Saturday, June 26, 2010

Redemption

I was just informed that part of me is womanly charming by my 10 year old.

That part would be my lower leg, beneath the knee. I'll take it.

Thursday, June 24, 2010

The Sexiest Woman Alive

My boys have reached that point that they notice when I'm naked. My older son especially. I make a conscious effort now not to be naked when they're around, but sometimes it just happens and I try not to make a big deal about that either. The girl raised by wannabe hippies in me still feels like our bodies are lovely, natural things that we shouldn't have to be embarrassed about. Until your ten year old sees your naked boob profile that is.

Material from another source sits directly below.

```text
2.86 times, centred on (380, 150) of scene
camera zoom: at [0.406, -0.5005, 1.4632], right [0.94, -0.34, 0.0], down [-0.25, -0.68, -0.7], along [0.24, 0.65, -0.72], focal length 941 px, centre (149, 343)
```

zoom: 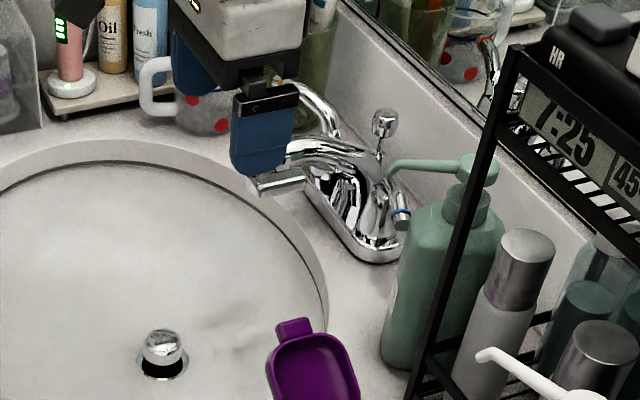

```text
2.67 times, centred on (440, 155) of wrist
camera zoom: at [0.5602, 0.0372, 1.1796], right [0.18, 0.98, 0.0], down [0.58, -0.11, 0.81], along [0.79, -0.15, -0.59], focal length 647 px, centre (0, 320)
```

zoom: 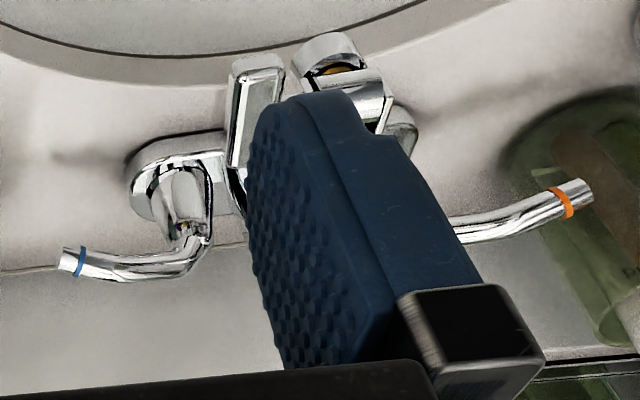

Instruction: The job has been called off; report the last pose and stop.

The other day I was getting dressed and my son walked in my room to ask me a question and I was completely nude-o. I casually turned sideways and continued putting on my underwear. His eyes drifted immediately to my chest region. After cocking his head like an inquisitive puppy he lets me know the following tidbit of info:

"From the side you kind of look like a man who needs to jog more."

Tuesday, June 22, 2010

What do you think?

Hey bloggies. I miss you! I swear I'm going to start writing more regular-like. What do you think about this new template? Yes, no, whatever?

Also, please help me vote on a new haircut. After you're done with that, feel free to think about the important things in life like providing for your family, escalating violence in Darfur and of course that nasty pants oil spill.

If it makes you feel better I'll send my hair clippings to the gulf.

There's a very subtle difference between the two (one is a version of the other with more length).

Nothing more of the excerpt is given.